<<<<

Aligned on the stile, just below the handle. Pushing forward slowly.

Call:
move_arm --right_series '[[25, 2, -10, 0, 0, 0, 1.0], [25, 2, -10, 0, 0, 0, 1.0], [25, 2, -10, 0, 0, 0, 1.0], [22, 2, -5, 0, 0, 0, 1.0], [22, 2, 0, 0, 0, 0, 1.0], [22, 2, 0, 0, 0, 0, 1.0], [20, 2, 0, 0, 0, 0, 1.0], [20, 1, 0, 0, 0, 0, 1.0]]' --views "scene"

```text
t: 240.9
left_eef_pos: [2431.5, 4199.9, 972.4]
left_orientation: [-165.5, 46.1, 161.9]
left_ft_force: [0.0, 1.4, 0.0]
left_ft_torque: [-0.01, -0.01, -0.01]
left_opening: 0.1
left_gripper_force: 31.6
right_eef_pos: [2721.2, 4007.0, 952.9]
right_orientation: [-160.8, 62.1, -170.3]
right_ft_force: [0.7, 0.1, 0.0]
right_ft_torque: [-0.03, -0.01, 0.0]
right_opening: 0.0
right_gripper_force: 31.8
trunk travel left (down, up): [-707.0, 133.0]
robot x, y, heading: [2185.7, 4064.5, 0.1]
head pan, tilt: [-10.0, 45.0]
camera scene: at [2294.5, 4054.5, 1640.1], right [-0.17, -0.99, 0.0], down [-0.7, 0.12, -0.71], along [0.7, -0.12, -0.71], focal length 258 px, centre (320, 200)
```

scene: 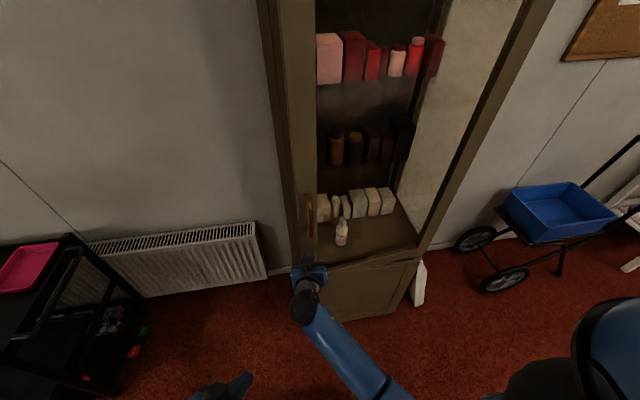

>>>>
<<<<

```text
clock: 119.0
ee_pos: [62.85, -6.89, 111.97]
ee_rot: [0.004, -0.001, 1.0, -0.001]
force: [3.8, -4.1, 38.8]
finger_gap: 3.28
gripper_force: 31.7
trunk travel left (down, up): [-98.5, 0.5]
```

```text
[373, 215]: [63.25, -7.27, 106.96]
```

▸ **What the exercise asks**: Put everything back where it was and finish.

>>>>

▸ **Selected excerpt**:
<<<<

[Swift-devel] Try coaster on BG/P ?

Ioan Raicu iraicu at cs.uchicago.edu
Fri Jun 20 12:44:35 CDT 2008



Mihael Hategan wrote:
> On Thu, 2008-06-19 at 22:24 -0500, Ioan Raicu wrote:
>   
>> Mihael Hategan wrote: 
>>     
>>> There's probably a misunderstanding. Mike seemed to suggest that, when
>>> using BG/P, there should be multiple services in order to distribute
>>> load. 
>>>       
>> Yes, he was correct.
>>     
>>> That I think is a problem. 
>>>       
>> I don't follow.  If your goal is to just show that it works at small
>> scales (100s, maybe 1000s of CPUs), you don't need this, but if you
>> want to have any chance of scaling to 160K CPUs, I don't think you'll
>> have many options :(
>>     
>
> If your service scales linearly, then splitting it into multiple
> processes does not help. But now you have more services to maintain.
> That's because k*n = c*k*(n/c), where k would be your linearity factor.
> If you have worse, say k*n^2, then dividing makes sense because
> c*k*((n/c)^2) = k*n/c, which is better than k*(n^2).
>
> The point is that I'd rather spend my time making the algorithm linear
> than dealing with multiple services.
>
> Now, of course, as you mention, it may not be possible to do so because
> the problem is at the networking layer. So we should probably stop
> talking until we know what the actual bottleneck is. And I mean *know*.
> Do we?

>>>>

▸ **What the exercise asks**: Pick up the selected excerpt at the point where it stops and go on.

▸ **Result**:
>   
For Falkon, it was a networking issue (couple with the amount of CPU/RAM 
the node had where the service was running), that was causing one Falkon 
service to not scale beyond 10K+ CPUs reliably, when using persistent 
sockets.  Note that when not using persistent sockets, as is the case 
with GT4.0.x WS, we were able to scale to 50K CPUs just fine, but in 
this case, there were never more than a few 100 TCP connections that the 
service had to maintain at the same time, which is why it scaled so 
well.  Now, that is not to say that your implementation of Coaster won't 
scale to 160K CPUs all from 1 service, but from my experience, a server 
(implemented in Java anyways) using select with 2~4GB of memory and 4 
CPU cores will not be able to handle 100K+ concurrent TCP connections 
that are all active at the same time.  Anyways, I never did a thorough 
study of this to see what part of the networking stack or OS level calls 
was the problem... I'd be curious to see how far Coaster will scale with 
a single service using TCP, so it might be worth running 1 Coaster 
service on a login node, and trying to see how many CPUs it can manage 
before running into trouble.

Ioan
>
>   

-- 
===================================================
Ioan Raicu
Ph.D. Candidate
===================================================
Distributed Systems Laboratory
Computer Science Department
University of Chicago
1100 E. 58th Street, Ryerson Hall
Chicago, IL 60637
===================================================
Email: iraicu at cs.uchicago.edu
Web:   http://www.cs.uchicago.edu/~iraicu
http://dev.globus.org/wiki/Incubator/Falkon
http://dsl-wiki.cs.uchicago.edu/index.php/Main_Page
===================================================
===================================================


-------------- next part --------------
An HTML attachment was scrubbed...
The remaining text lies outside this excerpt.